A marking spell could be designed in a variety of ways. A simple approach is a Creo Imagonem effect to draw the circle at the point touched. This is probably the simplest approach as it creates a very low level effect.

Render the Magic Circle

Rego Imagonem 5

The caster draws a circle onto the surface touched. The circle may be as large or small as the caster desires, up to around 4 feet diameter.

(Base 1 to create something affecting one sense, R: Touch +1, D: Moon +3, T: Ind)

The duration of Moon is useful as it is long enough for it to not need to be recast frequently, but also not make the final effect level too high.

A Muto Imagonem spell could also be designed, and it would have the same base effect; so would a Animal, Herbam, Terram, or even Corpus (yuk) effect to “write” the circle using different materials.

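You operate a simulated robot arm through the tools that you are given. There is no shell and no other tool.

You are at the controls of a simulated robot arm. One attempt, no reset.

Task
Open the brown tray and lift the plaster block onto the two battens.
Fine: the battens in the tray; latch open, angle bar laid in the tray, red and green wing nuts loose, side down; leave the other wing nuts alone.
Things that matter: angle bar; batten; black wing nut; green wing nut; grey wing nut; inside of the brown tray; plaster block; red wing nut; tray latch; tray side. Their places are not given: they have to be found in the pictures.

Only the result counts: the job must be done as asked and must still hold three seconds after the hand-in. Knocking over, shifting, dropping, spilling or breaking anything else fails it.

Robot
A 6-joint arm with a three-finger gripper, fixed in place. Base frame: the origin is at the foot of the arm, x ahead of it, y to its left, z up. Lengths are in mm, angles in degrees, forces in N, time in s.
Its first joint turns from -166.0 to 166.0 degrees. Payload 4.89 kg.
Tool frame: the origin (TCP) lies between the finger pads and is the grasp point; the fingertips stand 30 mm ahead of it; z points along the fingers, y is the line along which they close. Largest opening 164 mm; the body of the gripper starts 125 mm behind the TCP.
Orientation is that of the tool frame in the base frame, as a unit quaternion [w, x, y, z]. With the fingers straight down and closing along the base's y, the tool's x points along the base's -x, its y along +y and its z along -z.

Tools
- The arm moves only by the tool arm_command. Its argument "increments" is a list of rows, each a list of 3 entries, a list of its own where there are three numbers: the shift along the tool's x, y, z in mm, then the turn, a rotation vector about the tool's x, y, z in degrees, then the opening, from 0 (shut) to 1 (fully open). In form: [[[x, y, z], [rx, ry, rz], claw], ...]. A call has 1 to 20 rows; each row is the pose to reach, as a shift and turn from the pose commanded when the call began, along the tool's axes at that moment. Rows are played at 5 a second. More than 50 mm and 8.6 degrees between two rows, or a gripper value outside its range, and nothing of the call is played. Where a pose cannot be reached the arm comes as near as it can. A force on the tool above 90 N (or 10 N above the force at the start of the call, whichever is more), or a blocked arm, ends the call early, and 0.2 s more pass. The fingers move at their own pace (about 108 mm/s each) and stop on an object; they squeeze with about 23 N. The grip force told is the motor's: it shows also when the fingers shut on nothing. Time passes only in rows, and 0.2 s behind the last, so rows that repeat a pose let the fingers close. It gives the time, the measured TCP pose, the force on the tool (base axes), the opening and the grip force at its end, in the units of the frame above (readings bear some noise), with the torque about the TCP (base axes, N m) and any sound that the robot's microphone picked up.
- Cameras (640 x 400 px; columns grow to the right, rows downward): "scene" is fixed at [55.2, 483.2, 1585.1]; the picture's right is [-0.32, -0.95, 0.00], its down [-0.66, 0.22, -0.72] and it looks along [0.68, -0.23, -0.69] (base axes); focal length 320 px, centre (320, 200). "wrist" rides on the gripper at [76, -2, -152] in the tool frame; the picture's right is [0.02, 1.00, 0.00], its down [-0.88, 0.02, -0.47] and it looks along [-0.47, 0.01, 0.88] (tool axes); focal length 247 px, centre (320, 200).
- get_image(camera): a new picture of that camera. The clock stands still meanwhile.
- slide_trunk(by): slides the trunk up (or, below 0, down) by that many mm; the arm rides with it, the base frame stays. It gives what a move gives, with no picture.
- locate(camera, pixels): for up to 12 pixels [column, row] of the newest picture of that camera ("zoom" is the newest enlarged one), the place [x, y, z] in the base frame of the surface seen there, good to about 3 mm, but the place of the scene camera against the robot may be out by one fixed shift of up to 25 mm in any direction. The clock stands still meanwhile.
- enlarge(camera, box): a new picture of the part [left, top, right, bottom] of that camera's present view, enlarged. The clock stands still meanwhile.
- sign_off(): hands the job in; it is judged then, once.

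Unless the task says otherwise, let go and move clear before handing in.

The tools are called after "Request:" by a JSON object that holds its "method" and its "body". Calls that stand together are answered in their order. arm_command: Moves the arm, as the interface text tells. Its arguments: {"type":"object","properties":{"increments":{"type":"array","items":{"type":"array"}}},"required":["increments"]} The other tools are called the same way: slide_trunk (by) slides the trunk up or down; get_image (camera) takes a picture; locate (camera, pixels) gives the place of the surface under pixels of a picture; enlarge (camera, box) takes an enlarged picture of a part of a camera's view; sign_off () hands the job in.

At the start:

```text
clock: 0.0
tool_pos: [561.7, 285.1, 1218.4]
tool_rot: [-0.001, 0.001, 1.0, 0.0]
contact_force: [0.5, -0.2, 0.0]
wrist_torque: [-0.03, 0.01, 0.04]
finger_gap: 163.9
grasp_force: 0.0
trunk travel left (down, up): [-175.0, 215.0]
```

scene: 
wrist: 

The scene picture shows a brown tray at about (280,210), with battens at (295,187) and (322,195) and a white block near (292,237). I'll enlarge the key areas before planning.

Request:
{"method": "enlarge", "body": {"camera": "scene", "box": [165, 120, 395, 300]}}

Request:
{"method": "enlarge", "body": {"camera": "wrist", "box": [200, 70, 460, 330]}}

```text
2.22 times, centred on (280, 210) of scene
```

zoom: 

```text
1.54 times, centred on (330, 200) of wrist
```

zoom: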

Using the optional rules from one of the source books for crafting magic, a Rego effect could also be used to actually draw the circle if the caster has the inks or tools on hand. This allows the casters to have their “almost permanent” rings drawn as they like, but has a downside of requiring the material to hand. Not a problem in a wizard’s lab, but certainly a problem in the wild.

Draw the Magic Circle

Rego Herbam 5

The caster quickly draws a circle onto the surface touched, far faster than the typical inscription time. The circle may be as large or small as the caster desires, up to around 100 paces in diameter. The caster must make a Finesse check of 3+ or else the circle is unusable.

(Base 1 to create something simple, R: Touch +1, +3 for very large circles)

This spell could have been invented at ReHe2 but the circle size would have only been around 1 pace maximum and as the key benefit of crafting magic is to accelerate work, it seemed too much of a lost opportunity not to scale it up to level 5 and have a more useful effect.

I’ll be the first person to say that these effects are odd, but in the hands of a character casting wards and circles all the time they save on the hassle of stressful casting conditions.